Sentenza di Cassazione Penale Sez. 2 Num. 29552 Anno 2025
Penale Sent. Sez. 2 Num. 29552 Anno 2025
Presidente: NOME
Relatore: COGNOME
Data Udienza: 09/07/2025
SENTENZA
sul ricorso proposto da: RAGIONE_SOCIALE nel procedimento a carico di COGNOME nato il 11/10/1940 a PIGLIO avverso l ‘ordinanza in data 28/02/2025 della CORTE DI APPELLO DI NA-
COGNOME;
visti gli atti, il provvedimento impugnato e il ricorso; udita la relazione svolta dal Consigliere NOME COGNOME
letta la requisitoria del Pubblico ministero, nella persona del Sostituto Procuratore generale NOME COGNOME che ha concluso per l’accoglimento del ricorso;
letta la nota dell’Avvocato COGNOME che, nell’interesse della società RAGIONE_SOCIALE ha insistito per l’accoglimento del ricorso.
RITENUTO IN FATTO
RAGIONE_SOCIALE per il tramite del proprio procuratore speciale, impugna l’ordinanza in data 28/02/2025 della Corte di appello di Roma, che, ai sensi dell’art. 573, comma 1 -bis , cod. proc. pen., ha disposto la riassunzione dinanzi alle sezioni civili della stessa Corte di appello del l’ impugnazione presentata
ai soli effetti civili avverso la sentenza di assoluzione pronunciata dal Tribunale di Frosinone.
Deduce:
Violazione dell’art. 573, comma 1bis . cod. proc. pen..
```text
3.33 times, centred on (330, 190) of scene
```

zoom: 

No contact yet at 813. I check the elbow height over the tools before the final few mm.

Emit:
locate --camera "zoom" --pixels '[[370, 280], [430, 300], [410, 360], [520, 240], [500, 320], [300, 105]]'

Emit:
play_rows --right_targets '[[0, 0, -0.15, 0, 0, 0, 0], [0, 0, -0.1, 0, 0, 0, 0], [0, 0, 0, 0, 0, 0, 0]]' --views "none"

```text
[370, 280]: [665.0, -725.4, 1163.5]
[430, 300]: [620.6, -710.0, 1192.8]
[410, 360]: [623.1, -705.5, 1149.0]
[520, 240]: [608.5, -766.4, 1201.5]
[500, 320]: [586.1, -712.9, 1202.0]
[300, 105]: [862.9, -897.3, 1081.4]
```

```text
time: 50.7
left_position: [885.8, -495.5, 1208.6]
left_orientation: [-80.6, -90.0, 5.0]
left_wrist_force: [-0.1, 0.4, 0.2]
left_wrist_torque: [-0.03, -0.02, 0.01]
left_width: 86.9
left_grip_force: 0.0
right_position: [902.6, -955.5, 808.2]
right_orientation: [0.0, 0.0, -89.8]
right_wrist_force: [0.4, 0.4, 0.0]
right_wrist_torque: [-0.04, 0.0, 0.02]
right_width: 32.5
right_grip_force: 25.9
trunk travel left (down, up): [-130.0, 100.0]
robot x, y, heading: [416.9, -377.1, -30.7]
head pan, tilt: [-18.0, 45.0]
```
La società ricorrente premette che ha impugnato davanti alla Corte di appello, ai soli effetti civili, la sentenza del Tribunale di Frosinone che aveva assolto COGNOME NOME dal reato di insolvenza fraudolenta.
Osserva, dunque, che la Corte di appello, ritenendo che l’impugnazione non fosse inammissibile e avendo rilevato che la stessa riguardava le sole statuizioni civili, rimetteva le parti dinanzi alle sezioni civili, disponendo che il processo venisse riassunto in quella sede a cura delle parti.
Secondo la ricorrente, l’errore in cui è incorsa la Corte di appello va individuato nel l’avere disposto l’incombente della riassunzione a carico delle parti, mentre l ‘art. 573, comma 1 -bis, cod. proc. pen., secondo l’interpretazione data ne dalle Sezioni Unite con la sentenza n. 38481/2023, prevede una mera prosecuzione, senza soluzione di continuità, davanti alle sezioni civili, dinanzi alle quali le parti devono essere rinviate senza la necessità di porre ulteriori attività, a loro iniziativa, strumentali alla ripresa del giudizio.
CONSIDERATO IN DIRITTO
Il ricorso si rivolge all’esatta applicazione dell’art. 573, comma 1 -bis , cod. proc. pen.., rispetto alla quale non vengono proposte questioni di diritto intertemporale, visto che la costituzione di parte civile è stata indicata dalla stessa ricorrente come avvenuta in data 10/02/2023 e, dunque, in data successiva al 30/12/2022, quando entrava in vigore la norma in esame.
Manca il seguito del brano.